Given request - Set out each line from the following listing that includes the word "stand".

** Start of Data provided **

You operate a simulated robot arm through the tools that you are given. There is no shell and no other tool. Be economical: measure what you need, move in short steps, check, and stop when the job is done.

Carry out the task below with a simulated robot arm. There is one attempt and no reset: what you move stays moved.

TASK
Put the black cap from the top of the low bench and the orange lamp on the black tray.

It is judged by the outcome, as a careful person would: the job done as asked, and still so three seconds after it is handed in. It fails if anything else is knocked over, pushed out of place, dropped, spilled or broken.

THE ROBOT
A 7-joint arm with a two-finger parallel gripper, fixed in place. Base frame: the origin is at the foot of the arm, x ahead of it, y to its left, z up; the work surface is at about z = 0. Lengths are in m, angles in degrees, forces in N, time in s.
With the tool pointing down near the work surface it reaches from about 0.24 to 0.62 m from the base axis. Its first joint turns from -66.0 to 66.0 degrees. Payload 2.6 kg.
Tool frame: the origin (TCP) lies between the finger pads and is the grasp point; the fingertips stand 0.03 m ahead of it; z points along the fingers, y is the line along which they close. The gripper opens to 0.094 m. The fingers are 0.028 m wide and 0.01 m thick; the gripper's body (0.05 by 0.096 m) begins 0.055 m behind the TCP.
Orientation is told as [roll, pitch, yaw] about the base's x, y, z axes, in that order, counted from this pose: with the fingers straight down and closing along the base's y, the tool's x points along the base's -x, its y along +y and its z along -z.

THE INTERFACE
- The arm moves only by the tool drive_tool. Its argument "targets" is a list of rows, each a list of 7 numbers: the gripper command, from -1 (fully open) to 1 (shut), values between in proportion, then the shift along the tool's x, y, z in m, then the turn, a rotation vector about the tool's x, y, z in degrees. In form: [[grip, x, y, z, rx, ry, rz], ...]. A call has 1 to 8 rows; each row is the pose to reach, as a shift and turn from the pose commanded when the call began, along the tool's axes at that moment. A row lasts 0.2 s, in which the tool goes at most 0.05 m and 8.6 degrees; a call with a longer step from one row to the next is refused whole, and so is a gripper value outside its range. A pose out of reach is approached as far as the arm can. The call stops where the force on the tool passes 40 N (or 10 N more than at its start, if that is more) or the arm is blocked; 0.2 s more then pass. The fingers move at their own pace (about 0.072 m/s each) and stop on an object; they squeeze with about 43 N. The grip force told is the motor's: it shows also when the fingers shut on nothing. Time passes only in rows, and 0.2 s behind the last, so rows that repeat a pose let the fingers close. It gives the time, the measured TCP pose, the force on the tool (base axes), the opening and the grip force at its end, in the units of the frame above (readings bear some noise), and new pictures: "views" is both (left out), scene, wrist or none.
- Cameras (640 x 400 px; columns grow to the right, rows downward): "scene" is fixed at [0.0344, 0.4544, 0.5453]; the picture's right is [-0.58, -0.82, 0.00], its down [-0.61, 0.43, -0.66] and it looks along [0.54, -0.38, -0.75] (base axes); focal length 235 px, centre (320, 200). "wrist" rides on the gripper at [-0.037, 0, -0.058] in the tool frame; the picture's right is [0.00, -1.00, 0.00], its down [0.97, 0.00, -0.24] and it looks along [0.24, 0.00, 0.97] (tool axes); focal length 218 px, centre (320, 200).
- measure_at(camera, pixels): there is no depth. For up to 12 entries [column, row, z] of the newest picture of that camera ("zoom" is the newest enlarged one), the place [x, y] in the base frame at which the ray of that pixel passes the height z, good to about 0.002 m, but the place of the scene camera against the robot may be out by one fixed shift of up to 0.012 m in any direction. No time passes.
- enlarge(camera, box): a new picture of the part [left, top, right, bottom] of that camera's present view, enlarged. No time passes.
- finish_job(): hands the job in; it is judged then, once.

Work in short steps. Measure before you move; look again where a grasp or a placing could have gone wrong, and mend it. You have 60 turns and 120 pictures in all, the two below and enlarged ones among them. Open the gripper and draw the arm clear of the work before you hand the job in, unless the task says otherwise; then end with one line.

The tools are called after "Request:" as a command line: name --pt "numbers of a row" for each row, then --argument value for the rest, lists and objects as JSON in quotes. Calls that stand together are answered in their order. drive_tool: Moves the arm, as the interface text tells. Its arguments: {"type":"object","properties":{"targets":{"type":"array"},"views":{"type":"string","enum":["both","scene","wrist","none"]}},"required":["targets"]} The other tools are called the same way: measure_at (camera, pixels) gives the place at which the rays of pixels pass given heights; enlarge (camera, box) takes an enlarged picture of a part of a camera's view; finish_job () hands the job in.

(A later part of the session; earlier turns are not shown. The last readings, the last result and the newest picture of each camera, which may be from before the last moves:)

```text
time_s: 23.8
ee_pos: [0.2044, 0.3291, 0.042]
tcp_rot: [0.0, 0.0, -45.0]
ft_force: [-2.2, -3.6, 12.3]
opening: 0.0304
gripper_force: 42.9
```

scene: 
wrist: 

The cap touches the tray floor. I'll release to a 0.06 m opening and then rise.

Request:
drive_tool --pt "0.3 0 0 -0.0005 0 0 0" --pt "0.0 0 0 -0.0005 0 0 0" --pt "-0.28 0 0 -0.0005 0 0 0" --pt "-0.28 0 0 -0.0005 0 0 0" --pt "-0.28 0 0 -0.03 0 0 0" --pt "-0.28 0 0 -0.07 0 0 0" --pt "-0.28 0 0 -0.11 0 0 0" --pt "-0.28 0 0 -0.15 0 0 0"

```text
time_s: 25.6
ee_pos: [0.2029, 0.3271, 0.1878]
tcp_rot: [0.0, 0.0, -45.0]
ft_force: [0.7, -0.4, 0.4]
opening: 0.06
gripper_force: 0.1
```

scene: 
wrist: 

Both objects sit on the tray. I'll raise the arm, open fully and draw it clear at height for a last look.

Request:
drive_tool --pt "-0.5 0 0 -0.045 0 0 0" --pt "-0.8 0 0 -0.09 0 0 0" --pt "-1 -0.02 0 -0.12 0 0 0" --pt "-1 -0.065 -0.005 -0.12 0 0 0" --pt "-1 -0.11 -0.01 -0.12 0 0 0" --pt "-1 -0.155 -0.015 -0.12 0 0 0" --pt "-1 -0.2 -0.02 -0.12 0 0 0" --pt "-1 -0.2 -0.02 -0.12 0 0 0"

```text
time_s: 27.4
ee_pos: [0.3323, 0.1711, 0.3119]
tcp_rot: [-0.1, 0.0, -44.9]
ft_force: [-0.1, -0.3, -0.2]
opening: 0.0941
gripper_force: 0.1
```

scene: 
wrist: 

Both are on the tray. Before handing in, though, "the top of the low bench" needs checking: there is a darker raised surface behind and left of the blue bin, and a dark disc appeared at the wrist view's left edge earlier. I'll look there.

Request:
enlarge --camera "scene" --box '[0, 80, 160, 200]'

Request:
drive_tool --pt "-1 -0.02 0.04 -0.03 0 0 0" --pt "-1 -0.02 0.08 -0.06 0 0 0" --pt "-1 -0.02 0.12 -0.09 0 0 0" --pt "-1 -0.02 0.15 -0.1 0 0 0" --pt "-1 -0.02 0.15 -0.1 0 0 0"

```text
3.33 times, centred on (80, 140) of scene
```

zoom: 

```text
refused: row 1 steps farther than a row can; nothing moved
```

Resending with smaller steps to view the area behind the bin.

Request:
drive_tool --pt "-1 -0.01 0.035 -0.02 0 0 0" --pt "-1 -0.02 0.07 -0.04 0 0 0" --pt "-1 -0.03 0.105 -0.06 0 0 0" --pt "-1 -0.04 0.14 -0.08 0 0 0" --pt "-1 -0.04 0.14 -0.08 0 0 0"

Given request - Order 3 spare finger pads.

** End of Data provided **

Answer to the exercise -
Tool frame: the origin (TCP) lies between the finger pads and is the grasp point; the fingertips stand 0.03 m ahead of it; z points along the fingers, y is the line along which they close. The gripper opens to 0.094 m. The fingers are 0.028 m wide and 0.01 m thick; the gripper's body (0.05 by 0.096 m) begins 0.055 m behind the TCP.
The tools are called after "Request:" as a command line: name --pt "numbers of a row" for each row, then --argument value for the rest, lists and objects as JSON in quotes. Calls that stand together are answered in their order. drive_tool: Moves the arm, as the interface text tells. Its arguments: {"type":"object","properties":{"targets":{"type":"array"},"views":{"type":"string","enum":["both","scene","wrist","none"]}},"required":["targets"]} The other tools are called the same way: measure_at (camera, pixels) gives the place at which the rays of pixels pass given heights; enlarge (camera, box) takes an enlarged picture of a part of a camera's view; finish_job () hands the job in.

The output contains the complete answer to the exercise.